The merchant association. The shopkeeper community has actively resisted chain-store entry and large-scale redevelopment for decades. New tenants have to fit the street, and rent is set conservatively — high enough that the area survives, low enough that a single-family fishmonger can stay in business across generations.

Compared to Asakusa’s Nakamise, Yanaka Ginza is also not a temple-approach street. It serves the residential neighborhood around it. The shops have to be useful to people who actually live there — which is what keeps the shops normal-priced and unstylized.

Where to experience it

  • Best entry: down Yuyake Dandan from Nippori Station, which gives you the cinematic descent into the street.
  • Best time: late afternoon, 4–5 pm, when locals come for evening shopping and the sunset hits the stairs.
  • Avoid: Sunday early afternoon (slightly busier), and Monday (some shops closed).
  • Combine with:
    • Nezu Shrine (15 minutes’ walk south), with its 200-gate red torii tunnel.
    • Yanaka Cemetery, which sits at the northern edge of the shopping street and is a famous spring cherry-blossom spot.
    • SCAI The Bathhouse, a contemporary art gallery housed in a converted 200-year-old public bath, 10 minutes’ walk away.

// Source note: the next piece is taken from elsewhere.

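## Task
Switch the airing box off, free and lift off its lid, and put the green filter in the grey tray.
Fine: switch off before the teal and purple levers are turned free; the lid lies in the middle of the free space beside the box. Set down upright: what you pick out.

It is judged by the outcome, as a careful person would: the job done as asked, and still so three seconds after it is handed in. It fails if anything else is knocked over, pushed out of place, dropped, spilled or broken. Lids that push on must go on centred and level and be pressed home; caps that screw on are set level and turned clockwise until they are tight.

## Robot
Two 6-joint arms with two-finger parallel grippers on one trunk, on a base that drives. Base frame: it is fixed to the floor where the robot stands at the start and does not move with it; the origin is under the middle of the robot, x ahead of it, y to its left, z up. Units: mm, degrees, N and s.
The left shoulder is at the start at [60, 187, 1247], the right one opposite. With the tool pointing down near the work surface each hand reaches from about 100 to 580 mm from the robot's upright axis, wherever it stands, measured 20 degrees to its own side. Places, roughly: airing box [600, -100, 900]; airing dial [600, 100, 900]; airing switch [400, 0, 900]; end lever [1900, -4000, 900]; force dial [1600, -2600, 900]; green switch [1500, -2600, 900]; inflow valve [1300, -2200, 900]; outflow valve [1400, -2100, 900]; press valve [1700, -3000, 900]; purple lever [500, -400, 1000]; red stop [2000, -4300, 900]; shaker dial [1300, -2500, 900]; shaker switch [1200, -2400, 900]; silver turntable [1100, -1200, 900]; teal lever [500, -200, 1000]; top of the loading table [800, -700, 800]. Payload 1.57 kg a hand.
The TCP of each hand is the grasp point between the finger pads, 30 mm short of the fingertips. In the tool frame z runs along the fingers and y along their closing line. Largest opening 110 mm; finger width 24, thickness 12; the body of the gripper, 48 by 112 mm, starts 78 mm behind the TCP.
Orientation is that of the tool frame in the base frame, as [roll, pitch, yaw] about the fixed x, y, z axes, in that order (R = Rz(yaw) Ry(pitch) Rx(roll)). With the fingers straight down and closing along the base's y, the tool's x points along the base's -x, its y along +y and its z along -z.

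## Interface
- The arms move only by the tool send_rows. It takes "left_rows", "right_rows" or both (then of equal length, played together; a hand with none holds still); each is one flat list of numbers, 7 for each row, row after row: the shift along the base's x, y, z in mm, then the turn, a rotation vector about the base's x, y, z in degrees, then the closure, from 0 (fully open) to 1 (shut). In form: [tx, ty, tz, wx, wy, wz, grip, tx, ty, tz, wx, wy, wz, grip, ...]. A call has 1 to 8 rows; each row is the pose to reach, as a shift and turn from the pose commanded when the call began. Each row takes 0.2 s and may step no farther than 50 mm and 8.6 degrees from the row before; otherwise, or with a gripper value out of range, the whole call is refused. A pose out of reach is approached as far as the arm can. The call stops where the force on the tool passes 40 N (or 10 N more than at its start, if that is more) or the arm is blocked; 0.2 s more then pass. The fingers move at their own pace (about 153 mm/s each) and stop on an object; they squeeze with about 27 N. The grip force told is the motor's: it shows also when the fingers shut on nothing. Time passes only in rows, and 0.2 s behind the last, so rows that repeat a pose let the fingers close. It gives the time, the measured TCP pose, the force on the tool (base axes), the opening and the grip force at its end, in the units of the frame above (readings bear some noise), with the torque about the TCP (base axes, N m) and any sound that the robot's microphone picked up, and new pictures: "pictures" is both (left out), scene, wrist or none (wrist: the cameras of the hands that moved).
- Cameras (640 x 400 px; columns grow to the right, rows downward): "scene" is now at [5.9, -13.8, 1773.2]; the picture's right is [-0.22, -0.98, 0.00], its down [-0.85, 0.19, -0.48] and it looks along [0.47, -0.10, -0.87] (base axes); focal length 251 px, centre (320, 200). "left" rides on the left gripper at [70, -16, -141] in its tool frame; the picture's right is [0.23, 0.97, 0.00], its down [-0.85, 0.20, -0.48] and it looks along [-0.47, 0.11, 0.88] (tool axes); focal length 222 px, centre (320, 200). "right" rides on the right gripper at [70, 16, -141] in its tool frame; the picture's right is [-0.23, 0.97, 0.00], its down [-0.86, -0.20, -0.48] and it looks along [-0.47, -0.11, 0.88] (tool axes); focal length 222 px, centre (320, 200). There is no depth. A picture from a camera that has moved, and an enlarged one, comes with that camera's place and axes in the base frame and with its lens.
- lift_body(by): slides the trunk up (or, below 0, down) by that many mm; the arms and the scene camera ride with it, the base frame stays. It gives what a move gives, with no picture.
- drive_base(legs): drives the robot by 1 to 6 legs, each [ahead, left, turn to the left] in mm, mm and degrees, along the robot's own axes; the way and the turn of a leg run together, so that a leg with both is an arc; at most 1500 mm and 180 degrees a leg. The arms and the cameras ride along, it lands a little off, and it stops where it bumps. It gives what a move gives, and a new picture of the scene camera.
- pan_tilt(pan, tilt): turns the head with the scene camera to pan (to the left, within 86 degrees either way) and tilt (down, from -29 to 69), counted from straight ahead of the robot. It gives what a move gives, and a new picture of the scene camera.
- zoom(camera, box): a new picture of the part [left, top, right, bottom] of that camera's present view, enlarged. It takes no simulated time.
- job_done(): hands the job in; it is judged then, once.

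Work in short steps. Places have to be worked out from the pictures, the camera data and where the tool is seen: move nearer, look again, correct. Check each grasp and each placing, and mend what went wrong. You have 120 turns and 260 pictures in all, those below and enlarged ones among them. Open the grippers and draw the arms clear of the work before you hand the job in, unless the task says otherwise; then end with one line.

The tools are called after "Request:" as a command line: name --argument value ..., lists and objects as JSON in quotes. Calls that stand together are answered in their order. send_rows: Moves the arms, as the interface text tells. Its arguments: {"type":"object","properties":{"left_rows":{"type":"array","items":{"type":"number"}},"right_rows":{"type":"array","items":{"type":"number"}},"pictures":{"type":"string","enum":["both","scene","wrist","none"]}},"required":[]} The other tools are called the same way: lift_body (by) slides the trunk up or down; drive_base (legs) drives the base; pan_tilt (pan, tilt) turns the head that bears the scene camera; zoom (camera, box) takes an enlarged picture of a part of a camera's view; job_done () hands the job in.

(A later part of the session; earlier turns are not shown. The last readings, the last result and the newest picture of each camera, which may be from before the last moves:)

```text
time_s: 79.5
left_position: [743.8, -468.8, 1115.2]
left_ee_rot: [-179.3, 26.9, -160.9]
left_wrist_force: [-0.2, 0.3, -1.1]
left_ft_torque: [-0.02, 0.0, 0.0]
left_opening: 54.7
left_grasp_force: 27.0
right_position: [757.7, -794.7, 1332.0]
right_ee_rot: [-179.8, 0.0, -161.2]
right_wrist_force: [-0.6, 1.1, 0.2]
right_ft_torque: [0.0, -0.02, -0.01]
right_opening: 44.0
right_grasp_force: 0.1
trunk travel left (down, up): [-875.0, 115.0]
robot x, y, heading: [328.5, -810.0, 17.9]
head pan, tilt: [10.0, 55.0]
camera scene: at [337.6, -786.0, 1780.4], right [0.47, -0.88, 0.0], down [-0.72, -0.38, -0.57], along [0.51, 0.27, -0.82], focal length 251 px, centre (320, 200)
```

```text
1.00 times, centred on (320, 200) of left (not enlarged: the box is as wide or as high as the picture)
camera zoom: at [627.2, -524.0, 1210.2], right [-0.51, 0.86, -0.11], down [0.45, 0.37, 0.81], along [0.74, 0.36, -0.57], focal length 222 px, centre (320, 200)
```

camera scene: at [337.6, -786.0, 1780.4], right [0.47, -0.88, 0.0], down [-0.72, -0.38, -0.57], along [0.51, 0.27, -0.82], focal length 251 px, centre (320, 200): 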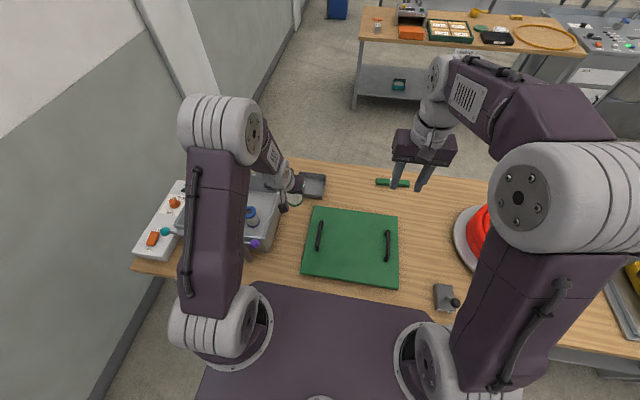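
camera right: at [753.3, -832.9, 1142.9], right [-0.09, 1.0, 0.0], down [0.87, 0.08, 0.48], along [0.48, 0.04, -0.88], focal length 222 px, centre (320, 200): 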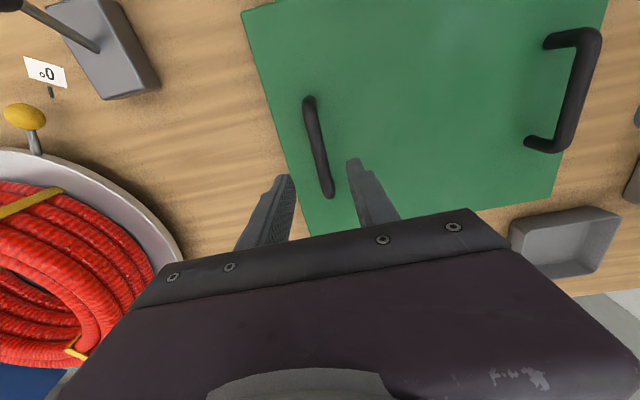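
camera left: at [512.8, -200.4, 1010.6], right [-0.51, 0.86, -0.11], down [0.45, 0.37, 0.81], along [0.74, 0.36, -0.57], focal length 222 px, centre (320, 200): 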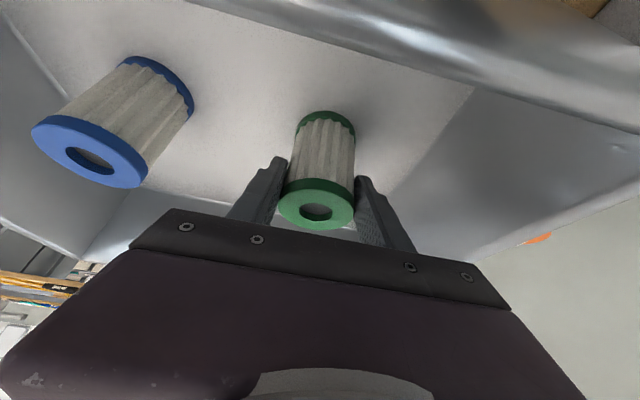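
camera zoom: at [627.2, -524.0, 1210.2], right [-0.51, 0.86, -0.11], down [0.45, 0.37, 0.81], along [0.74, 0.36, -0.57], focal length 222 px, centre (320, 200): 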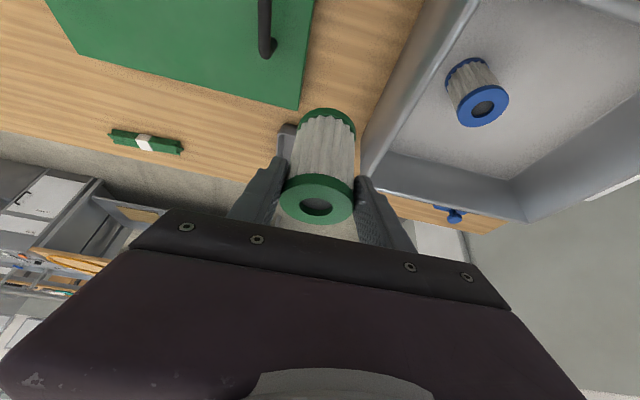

Bring some cash. Many shops accept IC cards now, but the small operators sometimes don’t, and a ¥250 menchi-katsu transaction does not need to involve a QR code.

Closing

Most Tokyo neighborhoods that survived the firebombs got demolished by the bubble economy. Yanaka, apparently, survived both — and one of the most rewarding hours in central Tokyo is still descending the Sunset Stairs and walking 170 meters of unrenovated 1960s shopfront.